> _Exercise goal_:
Write what comes next in the selected excerpt.

> _Selected excerpt_:
►

It looks like drivers in NYC won’t have to worry about selling ads in, on, or around their cars:
The appeals panel sided with the city, citing its interest in protecting citizens “from the offensive sight and sounds of advertisements - not their content - while they are traveling through the city by car.”
Aren’t there a bunch of ads on NYC taxis though? Don’t some drivers rely on the extra income from advertising?
“The Taxi TV exception reflects the city’s reasonable decision that the costs of permitting advertisements in taxicabs were outweighed by the benefits of compensating taxicab owners for the expense of installing new equipment that facilitated credit card payment and improved ride data collection,” the 2nd Circuit said.
Josh Eidelson reports on how Instacart tries to coax it’s delivery shoppers into accepting every request:
Workers are forced to entirely mute their phone, close the app, or sit through about four minutes of that strange pinging, which many say sounds like a submarine’s sonar and some compare to a time bomb. Those who wait it out sometimes wind up having to do it all over again when the same job pops back up in their queue.

◄

> _Data excerpt_:
►

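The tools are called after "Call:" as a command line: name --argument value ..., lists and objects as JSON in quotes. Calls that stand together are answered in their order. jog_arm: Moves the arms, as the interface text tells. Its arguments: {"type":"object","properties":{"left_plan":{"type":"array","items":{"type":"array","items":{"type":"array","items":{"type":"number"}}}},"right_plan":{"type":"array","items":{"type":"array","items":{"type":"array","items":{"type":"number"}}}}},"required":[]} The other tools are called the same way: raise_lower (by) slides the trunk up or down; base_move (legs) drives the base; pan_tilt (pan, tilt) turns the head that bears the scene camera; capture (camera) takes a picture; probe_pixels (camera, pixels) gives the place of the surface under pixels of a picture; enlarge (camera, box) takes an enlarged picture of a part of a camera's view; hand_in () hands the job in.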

◄

> _Written answer_:
Having to reject the same request twice? Sounds familiar to me!
The four-minute sonic barrage is among a slew of tactics Instacart uses to push workers to handle low-paying tasks they otherwise might reject, according to interviews with dozens of shoppers. They say the company has hounded them with phone calls, text messages, and threatening in-app messages, and that it quietly but explicitly punishes them for rejecting undesirable tasks by limiting their gig options and income.
Every so often, Instacart’s “Shopper Happiness” staff calls to push them to handle a certain batch. “They’ll call you repeatedly. They’ll be like, ‘You’re the only shopper available,’” says Kristin Klatkiewicz, an Instacart worker in Covington, Wash. “Sometimes they’re like, ‘You need to take this order.’ ” She says she’s offered to take low-paying jobs in exchange for an extra five bucks and been flatly told no.
The Daily newsletter will return on Tuesday 7/23!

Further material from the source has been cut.